Take up the text section again after its last words.

═══ Data extract ═══

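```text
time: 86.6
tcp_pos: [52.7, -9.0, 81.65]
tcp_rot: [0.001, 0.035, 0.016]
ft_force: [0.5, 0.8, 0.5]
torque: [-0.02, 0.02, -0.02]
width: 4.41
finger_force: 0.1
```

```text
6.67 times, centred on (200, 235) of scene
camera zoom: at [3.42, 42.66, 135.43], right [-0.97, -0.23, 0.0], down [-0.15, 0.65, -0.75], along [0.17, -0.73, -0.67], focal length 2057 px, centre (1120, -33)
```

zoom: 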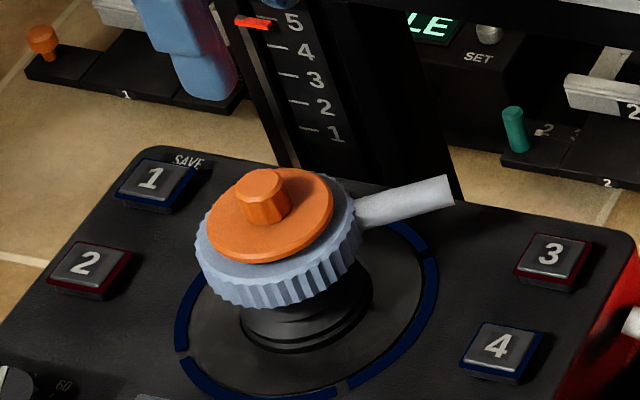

═══ Text section ═══

The Court of Appeals addresses the treatment of a couple of different tax credits in determining income for child support calculations in the to be published decision Brausch v. Brausch, 2007-CA-002198-ME (Sept. 12, 2008). The appellant, James Brausch, argued that the Earned Income Credit and the additional Child Tax Credit that his ex-wife, Tracy, received in 2006 should count as income for her.

One would have to have all the income figures and plug them into the Kentucky child support worksheet to know how exactly James would benefit from the inclusion of these tax credits. Adding income to either side of the equation can raise the overall support obligation, but also changes the percentage each party would be responsible to pay. So, one can assume that James percentage would be lowered enough to decrease his obligation.

The Kentucky child support definition of income in KRS 403.212 is very broad, but benefits from means-tested public assistance programs are specifically excluded as income. The Court determined that the Earned Income Tax Credit is a public assistance benefit because it is treated as a dollar for dollar payment of tax. Rather than just reducing one’s tax liability, it could actually result in a refund. They also determined it was means-tested because it is directed towards the neediest of families. For example, it is phased out for families with two or more qualifying children at just $11,600.00 earned income. So, the Court held that the Earned Income Credit should not be included as income.

═══

**Solved exercise**
The Child Tax Credit received different treatment by the Court. They point to the $110,000.00 ceiling for receiving this credit so it cannot qualify for exclusion from income as a means-tested public assistance benefit. However, the Court determined that because the Child Tax Credit is determined by and tied to the dependent child exemptions, it is not income. Basically, the Court treated the Child Tax Credit as an extension of the dependent child exemptions which have traditionally been within the discretion of the trial court to allocate between parents. In this particular matter, Tracy had already been awarded the dependent child deductions for the year in question, so she was allowed to keep the $3000.00 she recieved but not include the amount as income.

In going forward in this case and as a guide for others, the Court favors equally dividing such deductions in a simple and straightforward manner. This can be accomplished with an even number of children by assigning each parent one-half of the deductions each year or by rotating the deductions from year to year.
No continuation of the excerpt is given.